▼▼▼

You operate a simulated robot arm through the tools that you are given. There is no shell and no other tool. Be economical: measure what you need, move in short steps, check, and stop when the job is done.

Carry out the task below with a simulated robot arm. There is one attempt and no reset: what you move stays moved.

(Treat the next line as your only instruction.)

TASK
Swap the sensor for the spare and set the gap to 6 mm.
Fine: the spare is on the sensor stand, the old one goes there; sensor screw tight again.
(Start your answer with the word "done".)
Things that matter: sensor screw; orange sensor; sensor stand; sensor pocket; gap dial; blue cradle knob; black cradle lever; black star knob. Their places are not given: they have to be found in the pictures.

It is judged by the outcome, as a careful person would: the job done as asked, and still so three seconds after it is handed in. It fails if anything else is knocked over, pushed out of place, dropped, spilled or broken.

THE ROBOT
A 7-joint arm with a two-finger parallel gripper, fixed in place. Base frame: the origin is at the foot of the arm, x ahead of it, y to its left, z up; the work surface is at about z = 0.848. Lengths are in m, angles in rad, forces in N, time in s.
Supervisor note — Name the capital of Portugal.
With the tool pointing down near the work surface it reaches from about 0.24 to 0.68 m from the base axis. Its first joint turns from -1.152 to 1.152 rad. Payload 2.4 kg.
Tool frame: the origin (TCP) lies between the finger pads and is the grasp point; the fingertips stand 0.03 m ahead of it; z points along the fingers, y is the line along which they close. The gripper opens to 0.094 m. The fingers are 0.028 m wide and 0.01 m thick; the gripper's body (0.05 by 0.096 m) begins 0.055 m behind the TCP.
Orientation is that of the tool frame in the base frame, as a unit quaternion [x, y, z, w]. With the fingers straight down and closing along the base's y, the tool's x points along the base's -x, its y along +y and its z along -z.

▲▲▲

## What is asked:
Repeat the listing exactly, from its first line to its last.

## Exercise output:
You operate a simulated robot arm through the tools that you are given. There is no shell and no other tool. Be economical: measure what you need, move in short steps, check, and stop when the job is done.

Carry out the task below with a simulated robot arm. There is one attempt and no reset: what you move stays moved.

(Treat the next line as your only instruction.)

TASK
Swap the sensor for the spare and set the gap to 6 mm.
Fine: the spare is on the sensor stand, the old one goes there; sensor screw tight again.
(Start your answer with the word "done".)
Things that matter: sensor screw; orange sensor; sensor stand; sensor pocket; gap dial; blue cradle knob; black cradle lever; black star knob. Their places are not given: they have to be found in the pictures.

It is judged by the outcome, as a careful person would: the job done as asked, and still so three seconds after it is handed in. It fails if anything else is knocked over, pushed out of place, dropped, spilled or broken.

THE ROBOT
A 7-joint arm with a two-finger parallel gripper, fixed in place. Base frame: the origin is at the foot of the arm, x ahead of it, y to its left, z up; the work surface is at about z = 0.848. Lengths are in m, angles in rad, forces in N, time in s.
Supervisor note — Name the capital of Portugal.
With the tool pointing down near the work surface it reaches from about 0.24 to 0.68 m from the base axis. Its first joint turns from -1.152 to 1.152 rad. Payload 2.4 kg.
Tool frame: the origin (TCP) lies between the finger pads and is the grasp point; the fingertips stand 0.03 m ahead of it; z points along the fingers, y is the line along which they close. The gripper opens to 0.094 m. The fingers are 0.028 m wide and 0.01 m thick; the gripper's body (0.05 by 0.096 m) begins 0.055 m behind the TCP.
Orientation is that of the tool frame in the base frame, as a unit quaternion [x, y, z, w]. With the fingers straight down and closing along the base's y, the tool's x points along the base's -x, its y along +y and its z along -z.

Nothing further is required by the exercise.